Fuori di ogni retorica, Nolan fonde i tre periodi trasformandoli in una contemporaneità che diventa un qui e adesso senza stacchi temporali e che, alla fine, confluiscono nell’effettiva convergenza degli episodi. Il tocco di regia è palese e molto apprezzabile, ma non basta a chiarire il perché «Dunkirk» sia effettivamente qualcosa di diverso rispetto alla guerra come la conosciamo sullo schermo.

Per capire questo è necessario sgombrare il campo da elementi tecnici (che ci sono tutti, naturalmente) ed entrare nel merito del punto di vista dell’autore. Christopher Nolan non ha raccontato di eroi e vigliacchi, di onore e gloria, di medaglie e memorie. C’è una battuta chiave che aiuta ad entrare nel merito. Uno dei soldati accolti in Inghilterra come eroi dice a chi gli offre una bottiglia di birra «Ma io sono solo sopravvissuto». E l’altro risponde «E ti sembra poco?». Ecco, «Dunkirk» è una storia di attesa, di paura, di coraggio, di scatti d’ira, di esasperazioni emotive, di ferma volontà, di senso del dovere che confluiscono in un sacrosanto desiderio di sopravvivenza. Quindi è una storia di sentimenti, nessuno dei quali è accolto da marce funebri o fanfare di gloria.

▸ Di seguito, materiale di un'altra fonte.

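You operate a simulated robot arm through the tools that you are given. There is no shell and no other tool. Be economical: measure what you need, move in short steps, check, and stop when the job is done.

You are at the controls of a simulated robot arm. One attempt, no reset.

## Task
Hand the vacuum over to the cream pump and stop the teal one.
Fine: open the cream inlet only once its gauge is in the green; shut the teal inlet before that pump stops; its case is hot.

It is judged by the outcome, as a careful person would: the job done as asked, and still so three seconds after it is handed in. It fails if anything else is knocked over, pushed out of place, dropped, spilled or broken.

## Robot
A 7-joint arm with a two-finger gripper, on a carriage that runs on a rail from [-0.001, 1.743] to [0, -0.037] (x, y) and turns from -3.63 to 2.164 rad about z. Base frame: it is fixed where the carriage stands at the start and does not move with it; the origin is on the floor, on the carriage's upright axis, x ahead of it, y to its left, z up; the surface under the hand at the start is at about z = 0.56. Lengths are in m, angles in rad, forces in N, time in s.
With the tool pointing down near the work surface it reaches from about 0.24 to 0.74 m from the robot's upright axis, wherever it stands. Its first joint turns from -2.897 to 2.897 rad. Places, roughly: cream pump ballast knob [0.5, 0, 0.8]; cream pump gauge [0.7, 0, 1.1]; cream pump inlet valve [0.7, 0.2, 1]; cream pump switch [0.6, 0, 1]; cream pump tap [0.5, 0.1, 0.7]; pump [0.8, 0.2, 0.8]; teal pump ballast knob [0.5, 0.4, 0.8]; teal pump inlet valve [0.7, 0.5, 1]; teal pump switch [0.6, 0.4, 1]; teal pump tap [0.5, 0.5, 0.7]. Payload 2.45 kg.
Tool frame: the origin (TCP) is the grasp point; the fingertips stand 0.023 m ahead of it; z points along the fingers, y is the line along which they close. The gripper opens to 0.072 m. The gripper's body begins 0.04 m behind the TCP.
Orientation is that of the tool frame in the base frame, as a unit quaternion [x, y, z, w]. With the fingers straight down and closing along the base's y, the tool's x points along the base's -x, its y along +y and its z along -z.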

Gli ufficiali, i soldati, i civili sono esseri umani che fanno il loro mestiere in condizioni estreme. I tedeschi, naturalmente, restano un po’ fuori campo. Si vedono gli aerei, ma nessun soldato. Loro sono il mezzo, non il fine. E Christopher Nolan, dopo le produzioni miliardarie de «Il cavaliere oscuro», «Inception» e «Interstellar», si riscopre improvvisamente inglese.

Poi, va da sé, «Dunkirk» è costato 150 milioni di dollari, senza i quali l’accurata ricostruzione storica non sarebbe stata possibile. Ma, lo ribadiamo, pur avendone i costi non è un kolossal. Non ricerca l’empatia con i personaggi, non vuole l’effetto tradizionale delle mitragliatrici e delle bombe, non punta l’indice contro i vigliacchi né pone gli eroi sugli scudi. Prende il tempo, lo dilata e lo restringe a proprio piacimento (e questo è un segno preciso dello stile dell’autore), usa magnificamente gli attori (star e sconosciuti, senza differenza) e racconta una verità storica: una disfatta che, con il morale che dette alle truppe e alla gente comune, si trasformò in una vittoria.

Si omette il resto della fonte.